FilterPath(PathNot(PathType(MyStruct{})), Comparer(proto.Equal))

For examples 1 and 2 you would use some other Path filter function that matches the root of the tree (instead of PathType).

[dsnet]

In issue #75, we discussed how func(cmp.Path) bool and func(interface{}) bool doesn't compose well. Given PathNot, you would also define ValueNot for symmetry. However, PathNot and ValueNot do not compose well for the same reasons discussed earlier.

The benefit of FilterPriority is that it accomplishes a "not" filter without needing to know how the filter was constructed.

[dnephin]

we discussed how func(cmp.Path) bool and func(interface{}) bool doesn't compose well. Given PathNot, you would also define ValueNot for symmetry. However, PathNot and ValueNot do not compose well for the same reasons discussed earlier.

I thought about that a bit more, and I'm not really seeing the problem. There are two interfaces:

• "path filter": func(Path) bool
• options: Option

For the majority of cases a simple path filter seems to be appropriate.
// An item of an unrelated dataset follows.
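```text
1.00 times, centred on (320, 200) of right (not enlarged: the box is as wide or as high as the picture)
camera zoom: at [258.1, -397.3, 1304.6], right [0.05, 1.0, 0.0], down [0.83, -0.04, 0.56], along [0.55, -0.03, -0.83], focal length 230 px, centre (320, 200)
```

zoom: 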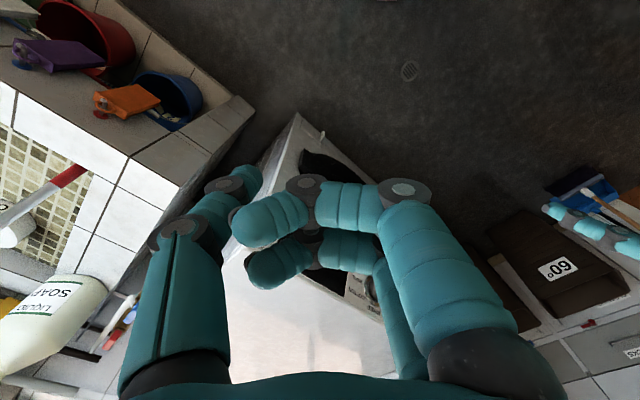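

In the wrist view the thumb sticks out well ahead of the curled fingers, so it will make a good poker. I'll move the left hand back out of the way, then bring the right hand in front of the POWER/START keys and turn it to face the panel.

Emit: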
In the rare case when you want to filter by something more than paths you can create something that returns Option instead of a path filter.

PathNot and ValueNot can be composed using FilterPath as long as ValueNot returns an Option:

func Something() Option {
    return FilterPath(PathNot(x), ValueNot(y))
}

Any reason that won't work?

Edit: I believe FilterValues() already exists as a way to turn ValueNot into an Option

The benefit of FilterPriority is that it accomplishes a "not" filter without needing to know how the filter was constructed.

Possibly just me, but "not this path" seems easier to understand than a list of filter priorities. "not path" can be understood in isolation, it doesn't depend on other filters and options. To understand FilterPriority you have to first figure out what paths/values would match every previous Option in the list.